Later that day, I stopped in at the Farmer's Market at Stanford and Lead, my neighborhood store. I didn't smell any roasting chile so I rounded the corner next to the building where they usually roast. To my horror, I saw that there had been a fire in the storage house in the parking lot. They told me inside that they would not be roasting on the property this year, and probably never again because a child burned himself the season before. Make a note: If you are taking your children on a roasting venture, keep them in tow.

My last leg of this trip took me to my mother's house. When I walked through the door, I was overcome with that wonderful fragrance of her freshly roasted chile. I was taken back to days when I was a youngster, and we would get in the car and drive to Hatch, N.M. We would load up the car with the green stuff and head back home. Once there, my mom would go to work, roasting all day long on the barbecue in the back yard. My special treat was two pieces of Rainbow white bread slathered with real mayonnaise and loaded with green chile and a dash of salt.
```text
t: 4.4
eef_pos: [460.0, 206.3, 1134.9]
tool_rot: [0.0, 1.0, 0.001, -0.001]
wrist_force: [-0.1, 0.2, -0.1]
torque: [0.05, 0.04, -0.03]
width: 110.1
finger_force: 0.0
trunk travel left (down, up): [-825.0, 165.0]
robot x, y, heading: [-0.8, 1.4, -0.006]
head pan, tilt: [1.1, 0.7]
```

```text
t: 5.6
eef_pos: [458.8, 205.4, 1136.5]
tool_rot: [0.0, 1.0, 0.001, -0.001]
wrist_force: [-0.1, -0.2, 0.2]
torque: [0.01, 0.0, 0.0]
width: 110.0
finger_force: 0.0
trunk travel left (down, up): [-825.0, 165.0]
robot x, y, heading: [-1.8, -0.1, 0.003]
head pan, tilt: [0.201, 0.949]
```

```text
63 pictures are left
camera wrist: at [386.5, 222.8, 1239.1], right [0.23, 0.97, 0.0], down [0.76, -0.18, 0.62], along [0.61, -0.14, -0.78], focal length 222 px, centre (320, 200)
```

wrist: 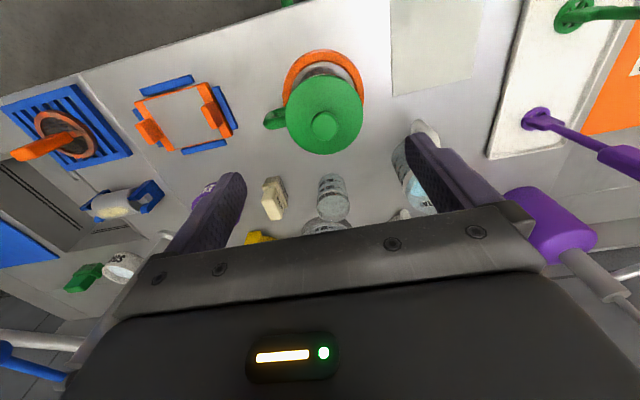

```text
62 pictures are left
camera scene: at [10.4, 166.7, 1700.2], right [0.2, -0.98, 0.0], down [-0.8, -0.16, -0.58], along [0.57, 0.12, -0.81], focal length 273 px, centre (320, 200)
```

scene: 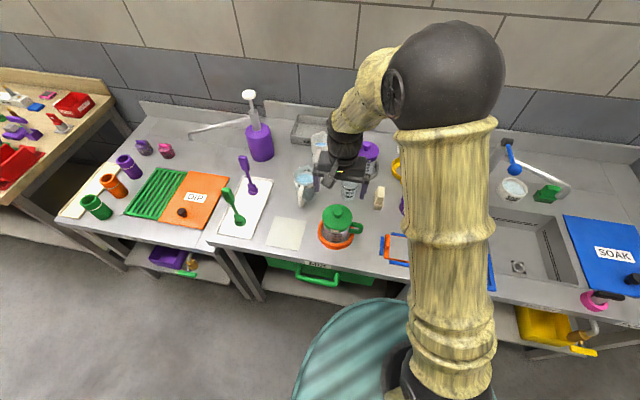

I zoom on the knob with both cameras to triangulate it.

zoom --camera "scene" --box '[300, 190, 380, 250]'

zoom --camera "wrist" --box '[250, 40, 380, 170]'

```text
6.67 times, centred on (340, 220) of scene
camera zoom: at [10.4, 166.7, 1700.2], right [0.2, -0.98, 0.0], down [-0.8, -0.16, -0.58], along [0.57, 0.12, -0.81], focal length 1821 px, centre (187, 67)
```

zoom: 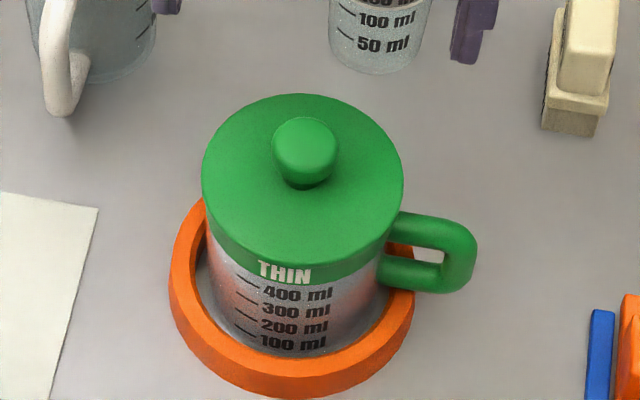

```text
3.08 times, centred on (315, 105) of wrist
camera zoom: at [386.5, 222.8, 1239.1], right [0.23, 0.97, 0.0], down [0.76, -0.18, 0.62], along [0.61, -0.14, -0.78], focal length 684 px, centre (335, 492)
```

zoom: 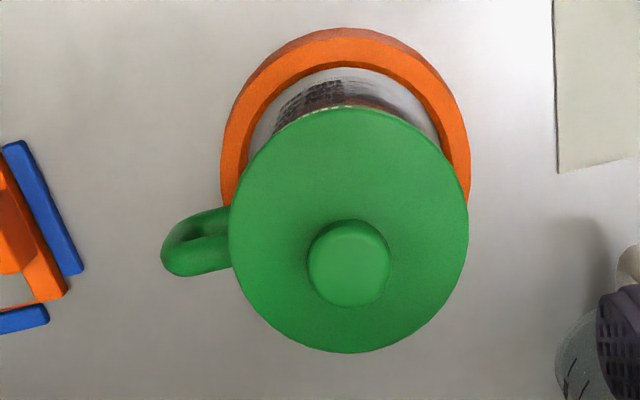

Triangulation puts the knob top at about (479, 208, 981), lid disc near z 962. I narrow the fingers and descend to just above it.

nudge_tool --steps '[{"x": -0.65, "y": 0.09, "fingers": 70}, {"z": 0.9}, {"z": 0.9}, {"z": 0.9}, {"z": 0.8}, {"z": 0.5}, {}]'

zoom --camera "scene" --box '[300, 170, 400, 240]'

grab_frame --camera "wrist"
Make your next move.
My mom has taken an easier route lately. She buys her chile here, and she now roasts it in the oven. Still good, just not as nostalgic. I had her walk me through the way she roasted and realized I could do this at home myself. If you have sensitive skin, you might wear some gloves and never rub your eyes. First you wash the chiles and trim off the stems. Pierce each with a fork, and then roast them. When they are done, place the chiles on a damp towel and cover with another damp towel. Leave them for 5 to 10 minutes; do not peel them. Seal the roasted chiles in gallon-size resealable freezer bags and place them in the freezer. These are easy to take out and defrost in minutes, and the skin just falls off.

I ended up taking home two bags of my mom's chile. I set my mom's in my fridge, and then bagged my chile from Gus Wagner's and set them in the freezer. I filled eight one-gallon bags from the bushel I bought: This ought to get me through December. I really need another freezer. Chile keeps in here for quite some time.

I cannot imagine life without some frozen green chile waiting for me. It's like heaven in a resealable bag. And when it comes time to cook 'em up, try my mom's killer chile relleno casserole below. It's green chile season; enjoy, I always do.

Mom's Killer Chile Relleno Casserole

Fill a 9-by-13 pan with roasted green chiles. Slit the chiles and layer them. Fill each chile with monterey jack cheese and pork (amount to your liking). First, though, parboil the pork in water with garlic salt. Put the following in a blender:

2 cups milk
6 eggs
Tabasco Sauce, a few dashes
4 slices of bread, made into bread crumbs

Blend ingredients and pour over chiles. Sprinkle grated Longhorn cheese on top. Bake one hour to one hour, 15 minutes at 350°.